» **Supplied text**:
Indem die Nutzung seiner Arbeitskraft mit allen Mitteln betrieblicher Organisation so optimal wie möglich gestaltet wird, also die Ergebnisse der Arbeit maximiert und ihre Kosten minimiert werden, wird eine "Aufwands- und Ertragsrechnung" aufgemacht, die das Autorenteam als "das allgemeine Gesetz sämtlicher Formen betrieblicher Leistungsorganisation, die die Arbeitskräfte auf Dauer in so gleichförmiger Weise ruinieren" (S. 17), darstellen. Staat und Unternehmen tun viel dafür, den Aufwand zugunsten niedriger, für die Konkurrenz am Weltmarkt entscheidender Lohnstückkosten zu externalisieren. So wird im institutionalisierten Verkehr zwischen Arbeitsmedizin, staatlichen Aufsichtsbehörden, Gewerkschaften und Unternehmen von vornherein davon ausgegangen, daß unmittelbar gesundheitsschädliche Arbeitsbedingungen und aus Umweltgefahren wie individueller Lebensführung resultierende Krankheitsursachen nichts miteinander zu tun hätten, obwohl ökologische Zerstörung und psychosozialer Streß zumindest mittelbar Ergebnis der aus Produktionsprozessen und Verwertungsinteressen resultierenden gesamtgesellschaftlichen Belastung sind.

Predehl und Röhrig hingegen nennen die Klassengesellschaft als zentrale moderne Krankheitsursache beim Namen. Sie nötigt das Gros ihrer Insassen dazu, die eigene Gesundheit in die Lohnarbeit einzuspeisen, um die Rentabilität des Wirtschaftsstandortes Deutschland zu sichern, sich unter den herrschenden Konkurrenzbedigungen psychisch aufzuzehren, in der sogenannten Freizeit neben der gesellschaftlichen Pflicht zur familiären Reproduktion die eigene Arbeitskraft durch lebenslanges Lernen zu optimieren oder den Niedriglohn durch Nebenjobs aufzubessern. Die nicht ausgelassene "Krankheitsursache 'Drittwelt'-Armut" (S. 26) schließlich wäre ein eigenes Buch wert, um das durch Produktivitätsunterschiede, Kapitalexport und die Entsorgung der ökologischen Folgen hiesigen Verbrauchs bewirtschaftete Gefälle zwischen Nord und Süd in seiner ganzen Konsequenz auszuleuchten. Über den blinden Fleck einer sozialdemokratischen Umverteilungspolitik, die keine Rechenschaft über die globalen Quellen des hierzulande erwirtschafteten Reichtums ablegt, wäre ebenso zu sprechen wie über die sozialstrategische Einbindung hochindustrialisierter Metropolengesellschaften in einen Imperialismus, der lohnabhängige Menschen zu Teilhabern an der nationalistischen und militärischen Austragung seiner Krisenkonkurrenz macht.

» **Data provided**:
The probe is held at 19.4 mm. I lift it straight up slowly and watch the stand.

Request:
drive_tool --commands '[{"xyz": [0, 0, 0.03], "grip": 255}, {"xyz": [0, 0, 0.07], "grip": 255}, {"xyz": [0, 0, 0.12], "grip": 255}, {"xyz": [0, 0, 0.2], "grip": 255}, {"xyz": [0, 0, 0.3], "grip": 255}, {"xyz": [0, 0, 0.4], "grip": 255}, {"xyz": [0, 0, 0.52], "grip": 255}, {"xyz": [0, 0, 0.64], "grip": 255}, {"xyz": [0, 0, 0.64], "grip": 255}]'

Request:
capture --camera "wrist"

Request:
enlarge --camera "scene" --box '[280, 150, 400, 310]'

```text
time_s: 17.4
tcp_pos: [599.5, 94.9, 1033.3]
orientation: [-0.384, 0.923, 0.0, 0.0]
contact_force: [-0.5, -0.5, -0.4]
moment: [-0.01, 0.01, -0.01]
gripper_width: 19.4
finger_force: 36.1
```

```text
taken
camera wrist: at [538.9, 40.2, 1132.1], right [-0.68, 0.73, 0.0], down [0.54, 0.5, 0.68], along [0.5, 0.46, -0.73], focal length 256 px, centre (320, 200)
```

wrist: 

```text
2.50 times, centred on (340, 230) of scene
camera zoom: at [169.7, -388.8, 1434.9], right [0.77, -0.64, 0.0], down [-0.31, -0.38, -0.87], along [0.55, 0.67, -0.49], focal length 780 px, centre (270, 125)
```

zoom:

» **What the task asks**:
Your answer continues the supplied text from its final sentence.

» **Written answer**:
Indem der klinische wie wissenschaftliche Medizinbetrieb den krankmachenden Charakter der Arbeits- und Leistungsgesellschaft nicht als deren unabdingliche Voraussetzung anerkennt, was die logische Folge ihrer Überwindung auf den Plan riefe, sondern diesen lediglich als einen unter vielen pathogenen Faktoren untersucht, bleiben diagnostische Erfassung und therapeutische Einflußnahme auf den Organismus des einzelnen Menschen beschränkt. Wissenschaftlich untersucht und empirisch befestigt werden Krankheitsdispositionen aller Art, ihre erbbiologischen Voraussetzungen wie durch individuelles Fehlverhalten vermeintlich erworbenen Pathologien. Gesundheit wird mithin zu einer Norm erhoben, die nicht zu erfüllen in den Verantwortungsbereich der betroffenen Patienten verlagert werden kann, frönten diese doch allen möglichen, aus medizinischer Sicht verwerflichen Gewohnheiten, die abzustellen und durch die vom Arzt empfohlene Lebensführung zu ersetzen Mindestvoraussetzung gelingender Heilung wäre.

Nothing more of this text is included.